I was talking with my friend Steve on the phone, discussing the upcoming weekend and what was on tap. I think we came to a consensus on what to do - when the phone call was preempted by a call from the wife. I had just missed it previously - as I was deep in conversation and somehow missed the beeping until it was too late. This time I caught it and told Steve he was great, but actually takes a backseat to Amber. He conceded and the phone call ended. I answered Amber's call.
I don't know how it happens. But just moments before you receive bad news you know it. Time slows down, your perception changes and there is a seemingly physical change in your environment.
So where does this saying come from? Third time is a charm? I found out at The Phrase Finder. So Amber - I love you. I know that our boys are set if anything happens to us - but please. . . don't do this again. So back to the phrase. . .
The first time we come across what appears to be a precursor to this phrase is in Elizabeth Barrett Browning's Letters addressed to R. H. Horne, 1839:
‘The luck of the third adventure’ is proverbial.
It is listed explicitly in Alexander Hislop's The proverbs of Scotland, 1862:
"The third time's lucky. "
The 'proverbial' description from the mid 19th century suggest it dates from earlier, although how much earlier we can't really tell.
Why is the third time lucky? Again, we don't know. There are a few suggestions. The most common is that it alludes to the belief that, under English law, anyone who survived three attempts at hanging would be set free. This is probably from the story of John 'Babbacombe' Lee. Lee was a West Country sailor who was convicted of the murder of Emma Keyse at Babbacombe Bay in 1885. He was sentenced to hang at Exeter prison and three attempts to execute him all failed. The Home Secretary of the time, Sir William Harcourt, commuted the sentence to life imprisonment and Lee was later freed. He was known thereafter as 'the man they couldn't hang' and went on to live a long life, dying sometime in the 1940s. Fascinating story though it is, the use of 'third time lucky' predates it and thus it can't be the origin. Nor is any earlier reference to the supposed English law on freeing those who survived three hanging attempts. This legal ruling never existed in any general sense and is restricted to isolated cases like Lee's.
Another suggestion is that it refers to the Christian Trinity. There seems little to support that idea. It might relate in some way to goodness or luck being associated with the number three, but has no specific link with the third of anything.

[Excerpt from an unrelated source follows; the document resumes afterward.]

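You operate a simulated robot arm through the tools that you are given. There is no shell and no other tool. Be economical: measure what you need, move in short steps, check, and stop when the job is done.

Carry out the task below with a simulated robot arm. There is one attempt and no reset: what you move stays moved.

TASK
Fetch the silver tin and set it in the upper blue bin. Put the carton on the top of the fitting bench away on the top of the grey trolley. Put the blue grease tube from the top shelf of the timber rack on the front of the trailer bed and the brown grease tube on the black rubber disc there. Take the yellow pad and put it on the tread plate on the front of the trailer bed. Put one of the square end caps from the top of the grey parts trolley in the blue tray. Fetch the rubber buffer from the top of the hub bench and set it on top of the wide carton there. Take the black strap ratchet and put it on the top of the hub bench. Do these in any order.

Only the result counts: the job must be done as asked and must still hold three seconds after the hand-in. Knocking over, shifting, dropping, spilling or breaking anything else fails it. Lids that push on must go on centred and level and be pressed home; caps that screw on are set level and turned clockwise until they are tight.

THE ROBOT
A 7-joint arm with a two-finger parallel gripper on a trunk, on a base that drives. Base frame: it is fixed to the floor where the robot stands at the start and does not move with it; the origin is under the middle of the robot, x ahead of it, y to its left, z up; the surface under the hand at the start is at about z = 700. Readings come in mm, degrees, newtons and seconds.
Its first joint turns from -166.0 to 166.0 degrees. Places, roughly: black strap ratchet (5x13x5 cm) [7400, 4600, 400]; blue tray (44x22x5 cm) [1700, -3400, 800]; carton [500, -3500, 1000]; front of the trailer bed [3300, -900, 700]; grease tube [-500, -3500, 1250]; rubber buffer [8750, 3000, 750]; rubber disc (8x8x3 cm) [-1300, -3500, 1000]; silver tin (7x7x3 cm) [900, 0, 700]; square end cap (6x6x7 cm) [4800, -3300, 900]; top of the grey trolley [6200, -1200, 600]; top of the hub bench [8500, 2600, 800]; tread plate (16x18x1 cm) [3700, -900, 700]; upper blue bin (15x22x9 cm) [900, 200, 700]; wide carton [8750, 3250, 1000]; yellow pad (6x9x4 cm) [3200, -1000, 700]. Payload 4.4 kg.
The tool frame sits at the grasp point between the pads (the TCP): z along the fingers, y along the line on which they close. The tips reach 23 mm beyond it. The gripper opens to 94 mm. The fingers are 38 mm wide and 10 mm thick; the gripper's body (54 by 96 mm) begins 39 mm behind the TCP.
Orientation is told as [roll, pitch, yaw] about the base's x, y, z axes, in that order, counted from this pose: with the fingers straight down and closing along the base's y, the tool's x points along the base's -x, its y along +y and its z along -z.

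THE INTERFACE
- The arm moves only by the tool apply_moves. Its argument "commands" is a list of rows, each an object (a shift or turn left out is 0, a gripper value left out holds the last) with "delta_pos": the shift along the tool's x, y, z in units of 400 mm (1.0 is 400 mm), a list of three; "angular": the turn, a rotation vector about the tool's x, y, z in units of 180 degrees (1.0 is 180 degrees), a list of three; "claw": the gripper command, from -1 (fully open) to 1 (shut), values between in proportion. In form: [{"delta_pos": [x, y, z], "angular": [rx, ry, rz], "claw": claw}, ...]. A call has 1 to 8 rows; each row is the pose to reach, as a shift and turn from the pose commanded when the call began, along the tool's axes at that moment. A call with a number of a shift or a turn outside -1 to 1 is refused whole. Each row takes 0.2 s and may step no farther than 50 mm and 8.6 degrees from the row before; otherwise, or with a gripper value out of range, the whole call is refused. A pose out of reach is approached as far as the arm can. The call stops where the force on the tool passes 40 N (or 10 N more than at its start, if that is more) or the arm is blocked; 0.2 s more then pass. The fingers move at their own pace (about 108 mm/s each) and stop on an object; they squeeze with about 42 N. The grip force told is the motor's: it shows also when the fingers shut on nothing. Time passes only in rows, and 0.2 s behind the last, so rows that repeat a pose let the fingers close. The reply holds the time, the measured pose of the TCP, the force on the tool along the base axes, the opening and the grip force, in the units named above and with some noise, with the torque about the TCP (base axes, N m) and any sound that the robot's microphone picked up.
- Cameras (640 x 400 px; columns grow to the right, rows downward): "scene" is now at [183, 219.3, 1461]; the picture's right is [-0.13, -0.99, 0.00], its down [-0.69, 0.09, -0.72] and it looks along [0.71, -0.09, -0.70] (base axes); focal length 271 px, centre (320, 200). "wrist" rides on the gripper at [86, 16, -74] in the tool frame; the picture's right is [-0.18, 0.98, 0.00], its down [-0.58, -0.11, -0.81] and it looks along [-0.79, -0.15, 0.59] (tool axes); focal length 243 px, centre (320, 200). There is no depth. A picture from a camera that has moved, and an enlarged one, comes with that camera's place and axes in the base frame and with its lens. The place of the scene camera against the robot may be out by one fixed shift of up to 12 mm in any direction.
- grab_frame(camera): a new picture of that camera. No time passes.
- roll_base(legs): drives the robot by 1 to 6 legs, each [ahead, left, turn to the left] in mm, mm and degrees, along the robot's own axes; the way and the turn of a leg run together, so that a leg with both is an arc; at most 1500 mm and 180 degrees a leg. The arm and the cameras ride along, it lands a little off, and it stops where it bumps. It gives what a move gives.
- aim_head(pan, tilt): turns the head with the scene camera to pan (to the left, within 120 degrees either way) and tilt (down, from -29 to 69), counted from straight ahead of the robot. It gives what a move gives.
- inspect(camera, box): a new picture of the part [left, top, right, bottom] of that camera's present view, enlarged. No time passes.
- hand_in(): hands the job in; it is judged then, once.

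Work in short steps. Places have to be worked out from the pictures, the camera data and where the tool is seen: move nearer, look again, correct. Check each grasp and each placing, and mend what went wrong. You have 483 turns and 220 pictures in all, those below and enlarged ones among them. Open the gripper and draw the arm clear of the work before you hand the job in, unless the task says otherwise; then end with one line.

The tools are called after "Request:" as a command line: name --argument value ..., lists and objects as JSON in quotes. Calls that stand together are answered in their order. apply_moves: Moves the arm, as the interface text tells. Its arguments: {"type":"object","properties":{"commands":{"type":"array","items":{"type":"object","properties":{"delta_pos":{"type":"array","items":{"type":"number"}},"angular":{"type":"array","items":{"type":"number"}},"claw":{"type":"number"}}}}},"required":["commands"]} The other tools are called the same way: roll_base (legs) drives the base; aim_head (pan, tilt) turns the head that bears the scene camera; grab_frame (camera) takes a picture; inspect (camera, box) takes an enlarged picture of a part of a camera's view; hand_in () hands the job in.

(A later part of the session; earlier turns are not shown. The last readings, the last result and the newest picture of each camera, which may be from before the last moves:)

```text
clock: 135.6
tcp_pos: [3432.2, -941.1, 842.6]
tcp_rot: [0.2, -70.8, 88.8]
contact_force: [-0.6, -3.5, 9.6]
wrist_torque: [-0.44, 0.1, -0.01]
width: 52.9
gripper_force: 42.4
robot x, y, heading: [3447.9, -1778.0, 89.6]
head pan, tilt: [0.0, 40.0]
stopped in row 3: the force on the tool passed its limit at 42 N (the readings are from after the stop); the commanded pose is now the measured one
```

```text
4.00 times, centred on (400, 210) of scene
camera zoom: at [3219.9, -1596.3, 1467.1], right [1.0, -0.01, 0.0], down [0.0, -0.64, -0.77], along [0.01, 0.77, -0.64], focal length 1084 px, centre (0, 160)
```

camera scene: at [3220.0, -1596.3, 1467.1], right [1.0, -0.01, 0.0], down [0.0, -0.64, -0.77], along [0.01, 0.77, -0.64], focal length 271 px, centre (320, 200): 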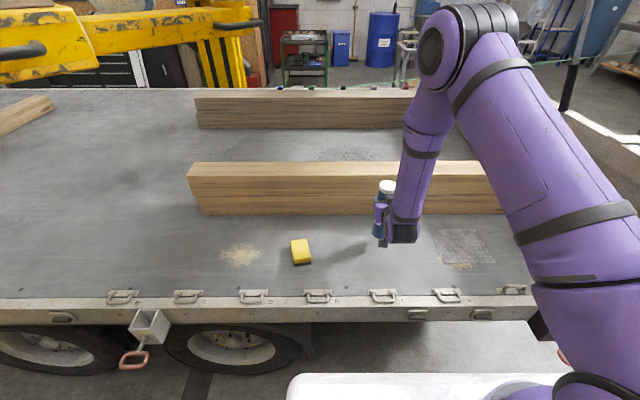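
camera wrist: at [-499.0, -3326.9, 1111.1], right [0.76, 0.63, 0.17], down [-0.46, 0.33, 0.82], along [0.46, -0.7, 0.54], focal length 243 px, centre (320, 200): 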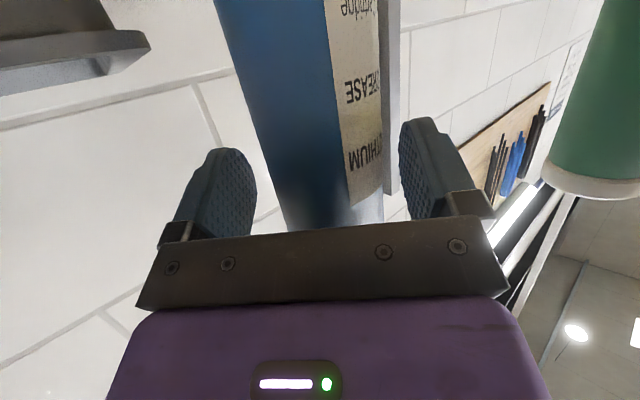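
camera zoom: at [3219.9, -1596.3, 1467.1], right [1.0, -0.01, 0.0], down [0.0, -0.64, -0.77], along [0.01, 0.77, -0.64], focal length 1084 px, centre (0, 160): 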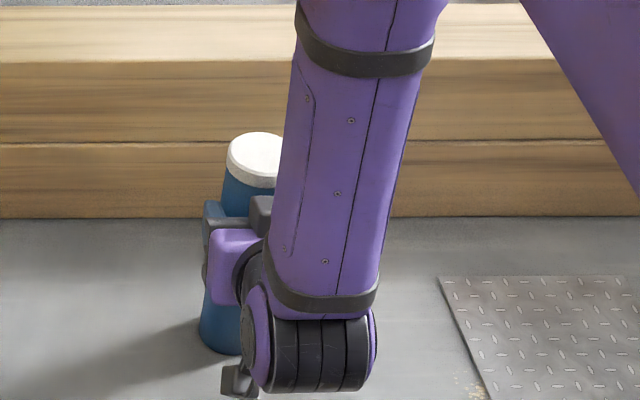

It seems more likely that it is just a folk belief that, having had setbacks, we ought to persevere and not give up. This is enshrined in the phrase 'try, try and try again'. Three seems to be the right number of times to try. Two isn't enough but four is too many. Think of every time you've seen a drama in which a character tries to unlock a door with an set of unfamiliar keys. The first key fails, the second key fails - it is always the third that works.
The same idea is expressed in the American expression 'third time's a charm'. This may be an variant of the earlier 'third time lucky' or it may have arisen independently in the USA. The first citation I can find for it is in The Weekly Sentinel, June 1912. This is in a rather snooty court report about a Mrs. Martha Carliss, who had been twice married previously and 'gave her name as' sixty four:
That Mrs. Martha Carliss evidently believes in peace and happiness in wedlock and that she probably thinks third time's a charm is shown by the fact that she was granted a license today to marry Andrew W. Mowery.
3 comments:
Dude...I'm glad Amber's OK. I think you guys should stick to dogsleds from now on.
I'm trying to talk him into getting me a chauffer. Limo, dogsled... all that matters is keeping me from behind the wheel (or wheel dog, as it were).
I'm sure your boys would love the dogs but remember you'll be taking food from Bob's mouth to feed the dogs and that's a stabbin'.